__YOUR OBJECTIVE__
Exactly the lines between the line containing "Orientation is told" and the line containing "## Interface", together with those two lines, are to be output.

__RECORDED INFORMATION__
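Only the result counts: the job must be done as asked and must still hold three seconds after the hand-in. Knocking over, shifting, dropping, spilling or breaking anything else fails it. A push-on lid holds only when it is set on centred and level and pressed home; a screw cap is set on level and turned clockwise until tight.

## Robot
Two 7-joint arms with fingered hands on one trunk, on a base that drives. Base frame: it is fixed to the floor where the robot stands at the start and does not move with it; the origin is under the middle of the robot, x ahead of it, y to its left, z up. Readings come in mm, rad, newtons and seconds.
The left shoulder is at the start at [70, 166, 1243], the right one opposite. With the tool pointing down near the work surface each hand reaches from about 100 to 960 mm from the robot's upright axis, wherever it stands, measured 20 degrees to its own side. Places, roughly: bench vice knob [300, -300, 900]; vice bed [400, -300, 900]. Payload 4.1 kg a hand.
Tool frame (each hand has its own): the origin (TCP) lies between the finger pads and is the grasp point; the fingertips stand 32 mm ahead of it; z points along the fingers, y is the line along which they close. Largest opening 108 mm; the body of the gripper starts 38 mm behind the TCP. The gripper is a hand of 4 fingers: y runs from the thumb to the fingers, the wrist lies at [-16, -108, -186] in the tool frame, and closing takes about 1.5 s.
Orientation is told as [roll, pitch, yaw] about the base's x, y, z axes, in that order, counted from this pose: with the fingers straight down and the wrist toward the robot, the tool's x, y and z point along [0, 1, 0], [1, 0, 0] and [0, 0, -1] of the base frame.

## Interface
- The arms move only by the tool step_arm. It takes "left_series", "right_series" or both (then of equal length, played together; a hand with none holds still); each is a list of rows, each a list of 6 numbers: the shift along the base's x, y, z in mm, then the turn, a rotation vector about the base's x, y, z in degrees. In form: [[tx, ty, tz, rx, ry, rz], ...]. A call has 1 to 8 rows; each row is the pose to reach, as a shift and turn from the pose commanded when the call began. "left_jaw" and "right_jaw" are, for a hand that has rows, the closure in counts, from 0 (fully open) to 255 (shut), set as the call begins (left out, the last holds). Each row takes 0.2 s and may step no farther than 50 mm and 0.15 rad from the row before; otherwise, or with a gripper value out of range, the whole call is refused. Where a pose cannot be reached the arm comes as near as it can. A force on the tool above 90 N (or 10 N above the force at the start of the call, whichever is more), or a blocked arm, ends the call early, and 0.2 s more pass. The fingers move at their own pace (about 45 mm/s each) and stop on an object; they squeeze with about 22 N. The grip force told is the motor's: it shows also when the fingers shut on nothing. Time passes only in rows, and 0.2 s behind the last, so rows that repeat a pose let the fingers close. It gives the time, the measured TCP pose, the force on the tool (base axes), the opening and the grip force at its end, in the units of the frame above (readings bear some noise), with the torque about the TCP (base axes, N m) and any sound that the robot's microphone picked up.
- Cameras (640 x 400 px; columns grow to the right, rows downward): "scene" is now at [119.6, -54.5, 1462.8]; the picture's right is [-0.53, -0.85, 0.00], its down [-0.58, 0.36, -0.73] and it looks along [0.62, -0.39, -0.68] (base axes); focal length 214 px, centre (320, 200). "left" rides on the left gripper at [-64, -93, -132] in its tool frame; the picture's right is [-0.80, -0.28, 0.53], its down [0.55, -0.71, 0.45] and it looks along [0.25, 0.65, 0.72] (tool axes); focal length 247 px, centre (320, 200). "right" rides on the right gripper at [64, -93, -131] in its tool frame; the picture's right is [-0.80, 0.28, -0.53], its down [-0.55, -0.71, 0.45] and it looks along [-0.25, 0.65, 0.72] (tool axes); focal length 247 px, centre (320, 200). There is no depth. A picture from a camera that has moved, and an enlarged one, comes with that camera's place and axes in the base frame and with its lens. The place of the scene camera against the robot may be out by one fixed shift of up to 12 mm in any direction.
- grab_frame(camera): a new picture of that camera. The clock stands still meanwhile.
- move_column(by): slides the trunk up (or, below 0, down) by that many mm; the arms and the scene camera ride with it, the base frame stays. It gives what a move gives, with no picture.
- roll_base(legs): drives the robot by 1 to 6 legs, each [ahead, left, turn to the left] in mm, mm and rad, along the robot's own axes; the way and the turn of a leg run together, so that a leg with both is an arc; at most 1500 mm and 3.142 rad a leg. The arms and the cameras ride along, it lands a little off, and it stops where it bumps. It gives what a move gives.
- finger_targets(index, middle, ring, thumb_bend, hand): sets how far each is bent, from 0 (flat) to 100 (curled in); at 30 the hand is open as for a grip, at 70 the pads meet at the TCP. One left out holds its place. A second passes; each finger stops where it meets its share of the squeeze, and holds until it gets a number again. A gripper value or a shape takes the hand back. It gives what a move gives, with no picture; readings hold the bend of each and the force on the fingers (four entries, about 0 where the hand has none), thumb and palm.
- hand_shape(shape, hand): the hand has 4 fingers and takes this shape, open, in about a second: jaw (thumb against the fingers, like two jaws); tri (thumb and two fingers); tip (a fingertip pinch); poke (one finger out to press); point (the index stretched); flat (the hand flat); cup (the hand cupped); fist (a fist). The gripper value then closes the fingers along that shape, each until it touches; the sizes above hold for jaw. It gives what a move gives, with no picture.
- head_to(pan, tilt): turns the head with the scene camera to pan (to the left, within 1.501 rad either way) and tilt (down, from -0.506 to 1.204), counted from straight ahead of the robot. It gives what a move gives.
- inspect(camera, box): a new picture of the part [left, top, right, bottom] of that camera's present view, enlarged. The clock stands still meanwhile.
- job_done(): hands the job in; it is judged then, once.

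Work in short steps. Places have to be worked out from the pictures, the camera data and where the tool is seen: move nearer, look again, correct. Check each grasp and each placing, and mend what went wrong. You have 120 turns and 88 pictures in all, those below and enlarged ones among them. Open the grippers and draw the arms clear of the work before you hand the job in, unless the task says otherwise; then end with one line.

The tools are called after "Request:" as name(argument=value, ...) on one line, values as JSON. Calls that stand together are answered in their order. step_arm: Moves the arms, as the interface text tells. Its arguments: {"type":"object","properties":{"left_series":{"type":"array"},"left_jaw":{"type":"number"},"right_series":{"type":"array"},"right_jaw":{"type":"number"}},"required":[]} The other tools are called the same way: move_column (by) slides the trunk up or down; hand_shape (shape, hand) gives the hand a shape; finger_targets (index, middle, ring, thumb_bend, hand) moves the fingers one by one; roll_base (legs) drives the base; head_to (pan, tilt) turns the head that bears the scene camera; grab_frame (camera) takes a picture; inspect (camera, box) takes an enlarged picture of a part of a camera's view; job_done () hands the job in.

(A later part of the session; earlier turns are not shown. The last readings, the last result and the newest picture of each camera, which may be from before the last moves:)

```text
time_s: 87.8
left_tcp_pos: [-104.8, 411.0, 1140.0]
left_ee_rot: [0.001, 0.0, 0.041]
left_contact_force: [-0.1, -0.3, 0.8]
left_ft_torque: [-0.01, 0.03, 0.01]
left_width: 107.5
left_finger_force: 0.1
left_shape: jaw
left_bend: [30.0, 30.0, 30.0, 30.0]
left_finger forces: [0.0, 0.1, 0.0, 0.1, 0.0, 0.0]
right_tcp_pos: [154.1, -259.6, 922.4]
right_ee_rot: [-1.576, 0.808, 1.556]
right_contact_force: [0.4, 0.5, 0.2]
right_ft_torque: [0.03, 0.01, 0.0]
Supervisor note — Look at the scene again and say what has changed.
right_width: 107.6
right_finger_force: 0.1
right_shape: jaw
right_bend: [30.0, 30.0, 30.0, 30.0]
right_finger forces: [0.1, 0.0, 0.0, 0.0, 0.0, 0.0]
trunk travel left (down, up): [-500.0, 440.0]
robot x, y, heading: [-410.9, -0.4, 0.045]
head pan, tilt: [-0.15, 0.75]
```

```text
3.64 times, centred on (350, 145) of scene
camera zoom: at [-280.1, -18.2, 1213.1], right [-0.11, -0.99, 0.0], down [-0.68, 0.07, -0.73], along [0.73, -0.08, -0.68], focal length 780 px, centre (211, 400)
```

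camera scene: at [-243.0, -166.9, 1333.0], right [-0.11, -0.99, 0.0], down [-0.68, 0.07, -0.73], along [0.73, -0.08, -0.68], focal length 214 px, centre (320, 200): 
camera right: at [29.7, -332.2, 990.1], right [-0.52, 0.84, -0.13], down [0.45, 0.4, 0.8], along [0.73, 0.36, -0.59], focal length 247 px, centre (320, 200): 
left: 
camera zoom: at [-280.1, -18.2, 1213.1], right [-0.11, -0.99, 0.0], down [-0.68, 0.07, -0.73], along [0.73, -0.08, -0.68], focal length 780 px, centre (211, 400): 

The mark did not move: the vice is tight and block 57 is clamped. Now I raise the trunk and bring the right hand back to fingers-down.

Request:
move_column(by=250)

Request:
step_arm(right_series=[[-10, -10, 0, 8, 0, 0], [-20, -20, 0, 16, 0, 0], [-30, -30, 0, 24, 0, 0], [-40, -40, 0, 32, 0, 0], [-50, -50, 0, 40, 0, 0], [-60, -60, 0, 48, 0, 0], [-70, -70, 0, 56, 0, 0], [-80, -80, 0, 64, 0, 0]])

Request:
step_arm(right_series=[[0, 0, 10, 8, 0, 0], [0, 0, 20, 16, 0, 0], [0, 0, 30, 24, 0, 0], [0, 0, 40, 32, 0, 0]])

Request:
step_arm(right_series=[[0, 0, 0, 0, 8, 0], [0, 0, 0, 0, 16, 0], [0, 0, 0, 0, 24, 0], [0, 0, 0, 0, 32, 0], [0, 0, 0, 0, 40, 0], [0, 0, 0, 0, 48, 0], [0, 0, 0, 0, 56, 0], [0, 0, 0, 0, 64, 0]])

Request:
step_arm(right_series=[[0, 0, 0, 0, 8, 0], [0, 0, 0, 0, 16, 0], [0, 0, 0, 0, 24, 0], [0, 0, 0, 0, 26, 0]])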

__ANSWER FOR THE TASK__
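Orientation is told as [roll, pitch, yaw] about the base's x, y, z axes, in that order, counted from this pose: with the fingers straight down and the wrist toward the robot, the tool's x, y and z point along [0, 1, 0], [1, 0, 0] and [0, 0, -1] of the base frame.

## Interface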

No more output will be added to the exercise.